[Records of tool sessions]
# # # # # # #

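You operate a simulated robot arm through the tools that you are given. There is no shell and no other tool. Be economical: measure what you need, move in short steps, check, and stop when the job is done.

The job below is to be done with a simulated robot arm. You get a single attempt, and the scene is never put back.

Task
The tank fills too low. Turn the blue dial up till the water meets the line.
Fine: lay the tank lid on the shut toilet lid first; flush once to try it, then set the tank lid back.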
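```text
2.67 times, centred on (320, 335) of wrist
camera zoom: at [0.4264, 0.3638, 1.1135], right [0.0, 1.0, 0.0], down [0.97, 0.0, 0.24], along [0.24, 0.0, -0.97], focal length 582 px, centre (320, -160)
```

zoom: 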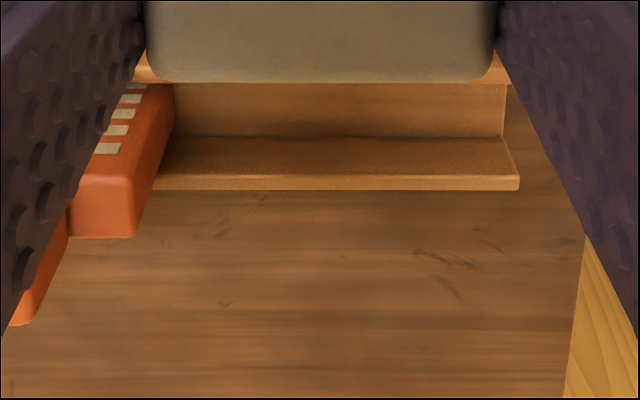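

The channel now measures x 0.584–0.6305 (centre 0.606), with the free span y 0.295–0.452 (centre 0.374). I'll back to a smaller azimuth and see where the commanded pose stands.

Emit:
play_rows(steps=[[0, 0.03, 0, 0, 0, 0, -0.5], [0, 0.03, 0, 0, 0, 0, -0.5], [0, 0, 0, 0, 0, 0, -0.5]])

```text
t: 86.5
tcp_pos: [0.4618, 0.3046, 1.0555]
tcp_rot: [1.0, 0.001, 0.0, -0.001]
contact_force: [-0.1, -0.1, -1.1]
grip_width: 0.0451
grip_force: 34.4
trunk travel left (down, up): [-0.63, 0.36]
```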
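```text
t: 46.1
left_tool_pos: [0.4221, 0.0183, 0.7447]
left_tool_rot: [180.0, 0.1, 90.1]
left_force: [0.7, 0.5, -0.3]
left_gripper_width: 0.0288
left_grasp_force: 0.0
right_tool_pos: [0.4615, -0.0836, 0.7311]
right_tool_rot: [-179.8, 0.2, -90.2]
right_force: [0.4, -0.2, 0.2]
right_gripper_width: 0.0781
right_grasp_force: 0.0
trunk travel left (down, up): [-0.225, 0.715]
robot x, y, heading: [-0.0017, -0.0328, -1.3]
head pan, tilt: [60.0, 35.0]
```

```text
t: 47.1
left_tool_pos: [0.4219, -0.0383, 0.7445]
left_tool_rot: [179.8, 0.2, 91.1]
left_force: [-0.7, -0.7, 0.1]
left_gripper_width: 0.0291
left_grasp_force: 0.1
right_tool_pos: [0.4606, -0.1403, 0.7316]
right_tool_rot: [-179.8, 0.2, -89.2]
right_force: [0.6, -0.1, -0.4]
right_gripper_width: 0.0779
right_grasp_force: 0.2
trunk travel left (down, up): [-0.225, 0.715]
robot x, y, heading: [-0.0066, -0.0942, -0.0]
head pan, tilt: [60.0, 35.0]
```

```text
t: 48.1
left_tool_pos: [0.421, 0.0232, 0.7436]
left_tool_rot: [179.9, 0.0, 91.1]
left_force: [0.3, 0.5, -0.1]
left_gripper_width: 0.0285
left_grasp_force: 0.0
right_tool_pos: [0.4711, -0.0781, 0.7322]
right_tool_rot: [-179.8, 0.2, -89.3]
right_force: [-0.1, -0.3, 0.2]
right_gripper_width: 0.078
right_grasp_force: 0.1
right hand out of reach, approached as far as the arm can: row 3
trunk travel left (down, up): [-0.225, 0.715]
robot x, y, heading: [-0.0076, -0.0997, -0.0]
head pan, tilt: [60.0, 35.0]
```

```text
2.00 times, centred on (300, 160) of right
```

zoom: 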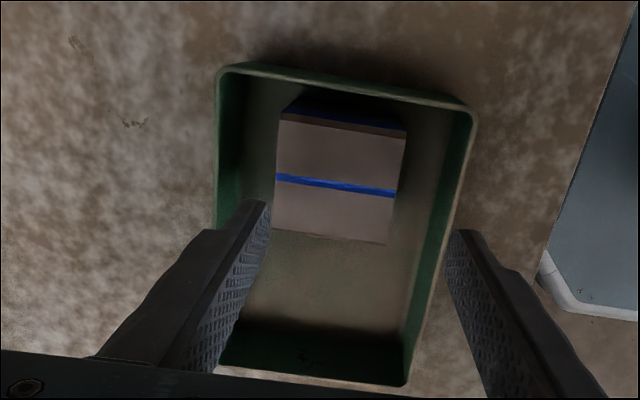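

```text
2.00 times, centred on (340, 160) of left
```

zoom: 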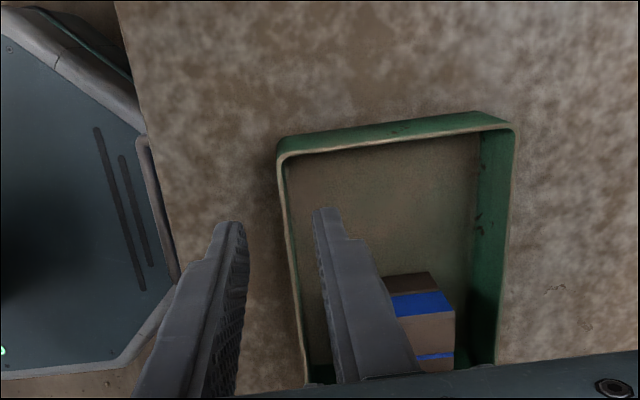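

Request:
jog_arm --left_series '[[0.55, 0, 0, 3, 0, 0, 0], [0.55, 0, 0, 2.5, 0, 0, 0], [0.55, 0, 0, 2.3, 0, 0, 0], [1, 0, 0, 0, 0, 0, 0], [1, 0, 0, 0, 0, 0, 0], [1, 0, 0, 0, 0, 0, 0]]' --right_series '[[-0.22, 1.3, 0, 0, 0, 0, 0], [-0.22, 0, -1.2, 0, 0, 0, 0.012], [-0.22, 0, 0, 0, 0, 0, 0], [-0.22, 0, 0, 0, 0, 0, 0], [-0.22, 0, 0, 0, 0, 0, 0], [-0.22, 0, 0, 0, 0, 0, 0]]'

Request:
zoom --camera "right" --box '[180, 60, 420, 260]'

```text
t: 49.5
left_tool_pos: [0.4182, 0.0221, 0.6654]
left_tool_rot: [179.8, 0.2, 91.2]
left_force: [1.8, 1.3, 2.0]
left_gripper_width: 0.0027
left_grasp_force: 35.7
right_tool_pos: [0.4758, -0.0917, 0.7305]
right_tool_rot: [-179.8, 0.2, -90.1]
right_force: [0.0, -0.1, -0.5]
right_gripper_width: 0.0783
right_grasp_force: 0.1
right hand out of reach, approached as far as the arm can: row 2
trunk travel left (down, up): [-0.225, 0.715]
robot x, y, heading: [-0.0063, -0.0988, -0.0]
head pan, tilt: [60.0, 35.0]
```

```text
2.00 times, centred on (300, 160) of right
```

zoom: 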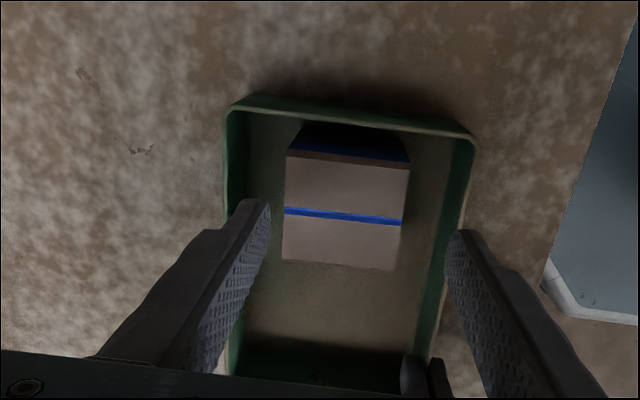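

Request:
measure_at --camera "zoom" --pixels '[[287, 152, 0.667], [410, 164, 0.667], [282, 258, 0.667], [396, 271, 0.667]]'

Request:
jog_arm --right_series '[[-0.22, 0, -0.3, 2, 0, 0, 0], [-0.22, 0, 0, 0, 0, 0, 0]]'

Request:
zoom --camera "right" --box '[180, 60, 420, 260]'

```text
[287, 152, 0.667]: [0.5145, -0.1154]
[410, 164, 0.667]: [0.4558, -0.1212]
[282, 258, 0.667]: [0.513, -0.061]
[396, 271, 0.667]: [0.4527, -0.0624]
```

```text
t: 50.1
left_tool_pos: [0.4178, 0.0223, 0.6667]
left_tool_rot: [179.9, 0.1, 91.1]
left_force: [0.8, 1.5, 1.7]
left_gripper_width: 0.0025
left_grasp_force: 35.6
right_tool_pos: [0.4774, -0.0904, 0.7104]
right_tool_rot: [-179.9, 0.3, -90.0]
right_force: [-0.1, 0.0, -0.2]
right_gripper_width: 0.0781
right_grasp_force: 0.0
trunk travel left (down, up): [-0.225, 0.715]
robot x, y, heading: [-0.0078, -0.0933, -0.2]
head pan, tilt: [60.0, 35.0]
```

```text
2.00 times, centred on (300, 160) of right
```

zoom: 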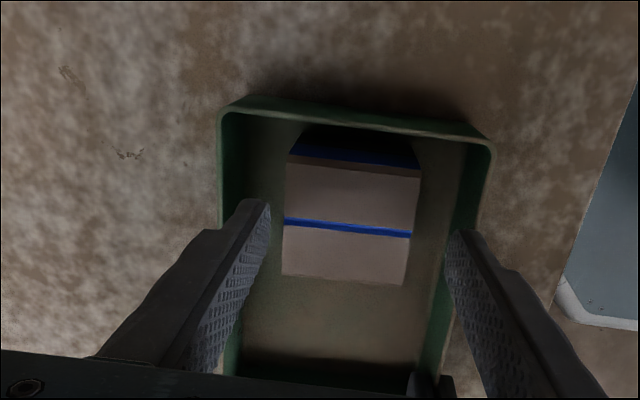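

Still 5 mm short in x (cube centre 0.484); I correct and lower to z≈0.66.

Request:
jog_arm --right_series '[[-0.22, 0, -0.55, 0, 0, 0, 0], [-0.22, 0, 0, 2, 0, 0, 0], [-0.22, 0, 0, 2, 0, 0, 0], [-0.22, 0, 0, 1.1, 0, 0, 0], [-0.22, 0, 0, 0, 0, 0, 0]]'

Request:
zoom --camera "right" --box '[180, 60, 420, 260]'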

# # # # # # #

§ WHAT NEEDS TO BE DONE
Repeat the listing verbatim. Skip the pictures.

§ RIGHT ANSWER
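You operate a simulated robot arm through the tools that you are given. There is no shell and no other tool. Be economical: measure what you need, move in short steps, check, and stop when the job is done.

The job below is to be done with a simulated robot arm. You get a single attempt, and the scene is never put back.

Task
The tank fills too low. Turn the blue dial up till the water meets the line.
Fine: lay the tank lid on the shut toilet lid first; flush once to try it, then set the tank lid back.
```text
2.67 times, centred on (320, 335) of wrist
camera zoom: at [0.4264, 0.3638, 1.1135], right [0.0, 1.0, 0.0], down [0.97, 0.0, 0.24], along [0.24, 0.0, -0.97], focal length 582 px, centre (320, -160)
```

zoom: 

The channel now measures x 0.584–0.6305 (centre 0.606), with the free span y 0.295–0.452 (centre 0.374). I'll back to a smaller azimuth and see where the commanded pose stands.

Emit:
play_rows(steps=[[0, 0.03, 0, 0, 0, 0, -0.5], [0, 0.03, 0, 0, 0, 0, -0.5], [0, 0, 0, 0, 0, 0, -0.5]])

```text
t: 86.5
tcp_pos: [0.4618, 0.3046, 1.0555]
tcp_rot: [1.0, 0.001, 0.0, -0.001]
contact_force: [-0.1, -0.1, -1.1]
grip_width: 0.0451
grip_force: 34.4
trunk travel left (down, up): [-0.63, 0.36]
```
```text
t: 46.1
left_tool_pos: [0.4221, 0.0183, 0.7447]
left_tool_rot: [180.0, 0.1, 90.1]
left_force: [0.7, 0.5, -0.3]
left_gripper_width: 0.0288
left_grasp_force: 0.0
right_tool_pos: [0.4615, -0.0836, 0.7311]
right_tool_rot: [-179.8, 0.2, -90.2]
right_force: [0.4, -0.2, 0.2]
right_gripper_width: 0.0781
right_grasp_force: 0.0
trunk travel left (down, up): [-0.225, 0.715]
robot x, y, heading: [-0.0017, -0.0328, -1.3]
head pan, tilt: [60.0, 35.0]
```

```text
t: 47.1
left_tool_pos: [0.4219, -0.0383, 0.7445]
left_tool_rot: [179.8, 0.2, 91.1]
left_force: [-0.7, -0.7, 0.1]
left_gripper_width: 0.0291
left_grasp_force: 0.1
right_tool_pos: [0.4606, -0.1403, 0.7316]
right_tool_rot: [-179.8, 0.2, -89.2]
right_force: [0.6, -0.1, -0.4]
right_gripper_width: 0.0779
right_grasp_force: 0.2
trunk travel left (down, up): [-0.225, 0.715]
robot x, y, heading: [-0.0066, -0.0942, -0.0]
head pan, tilt: [60.0, 35.0]
```

```text
t: 48.1
left_tool_pos: [0.421, 0.0232, 0.7436]
left_tool_rot: [179.9, 0.0, 91.1]
left_force: [0.3, 0.5, -0.1]
left_gripper_width: 0.0285
left_grasp_force: 0.0
right_tool_pos: [0.4711, -0.0781, 0.7322]
right_tool_rot: [-179.8, 0.2, -89.3]
right_force: [-0.1, -0.3, 0.2]
right_gripper_width: 0.078
right_grasp_force: 0.1
right hand out of reach, approached as far as the arm can: row 3
trunk travel left (down, up): [-0.225, 0.715]
robot x, y, heading: [-0.0076, -0.0997, -0.0]
head pan, tilt: [60.0, 35.0]
```

```text
2.00 times, centred on (300, 160) of right
```

zoom: 

```text
2.00 times, centred on (340, 160) of left
```

zoom: 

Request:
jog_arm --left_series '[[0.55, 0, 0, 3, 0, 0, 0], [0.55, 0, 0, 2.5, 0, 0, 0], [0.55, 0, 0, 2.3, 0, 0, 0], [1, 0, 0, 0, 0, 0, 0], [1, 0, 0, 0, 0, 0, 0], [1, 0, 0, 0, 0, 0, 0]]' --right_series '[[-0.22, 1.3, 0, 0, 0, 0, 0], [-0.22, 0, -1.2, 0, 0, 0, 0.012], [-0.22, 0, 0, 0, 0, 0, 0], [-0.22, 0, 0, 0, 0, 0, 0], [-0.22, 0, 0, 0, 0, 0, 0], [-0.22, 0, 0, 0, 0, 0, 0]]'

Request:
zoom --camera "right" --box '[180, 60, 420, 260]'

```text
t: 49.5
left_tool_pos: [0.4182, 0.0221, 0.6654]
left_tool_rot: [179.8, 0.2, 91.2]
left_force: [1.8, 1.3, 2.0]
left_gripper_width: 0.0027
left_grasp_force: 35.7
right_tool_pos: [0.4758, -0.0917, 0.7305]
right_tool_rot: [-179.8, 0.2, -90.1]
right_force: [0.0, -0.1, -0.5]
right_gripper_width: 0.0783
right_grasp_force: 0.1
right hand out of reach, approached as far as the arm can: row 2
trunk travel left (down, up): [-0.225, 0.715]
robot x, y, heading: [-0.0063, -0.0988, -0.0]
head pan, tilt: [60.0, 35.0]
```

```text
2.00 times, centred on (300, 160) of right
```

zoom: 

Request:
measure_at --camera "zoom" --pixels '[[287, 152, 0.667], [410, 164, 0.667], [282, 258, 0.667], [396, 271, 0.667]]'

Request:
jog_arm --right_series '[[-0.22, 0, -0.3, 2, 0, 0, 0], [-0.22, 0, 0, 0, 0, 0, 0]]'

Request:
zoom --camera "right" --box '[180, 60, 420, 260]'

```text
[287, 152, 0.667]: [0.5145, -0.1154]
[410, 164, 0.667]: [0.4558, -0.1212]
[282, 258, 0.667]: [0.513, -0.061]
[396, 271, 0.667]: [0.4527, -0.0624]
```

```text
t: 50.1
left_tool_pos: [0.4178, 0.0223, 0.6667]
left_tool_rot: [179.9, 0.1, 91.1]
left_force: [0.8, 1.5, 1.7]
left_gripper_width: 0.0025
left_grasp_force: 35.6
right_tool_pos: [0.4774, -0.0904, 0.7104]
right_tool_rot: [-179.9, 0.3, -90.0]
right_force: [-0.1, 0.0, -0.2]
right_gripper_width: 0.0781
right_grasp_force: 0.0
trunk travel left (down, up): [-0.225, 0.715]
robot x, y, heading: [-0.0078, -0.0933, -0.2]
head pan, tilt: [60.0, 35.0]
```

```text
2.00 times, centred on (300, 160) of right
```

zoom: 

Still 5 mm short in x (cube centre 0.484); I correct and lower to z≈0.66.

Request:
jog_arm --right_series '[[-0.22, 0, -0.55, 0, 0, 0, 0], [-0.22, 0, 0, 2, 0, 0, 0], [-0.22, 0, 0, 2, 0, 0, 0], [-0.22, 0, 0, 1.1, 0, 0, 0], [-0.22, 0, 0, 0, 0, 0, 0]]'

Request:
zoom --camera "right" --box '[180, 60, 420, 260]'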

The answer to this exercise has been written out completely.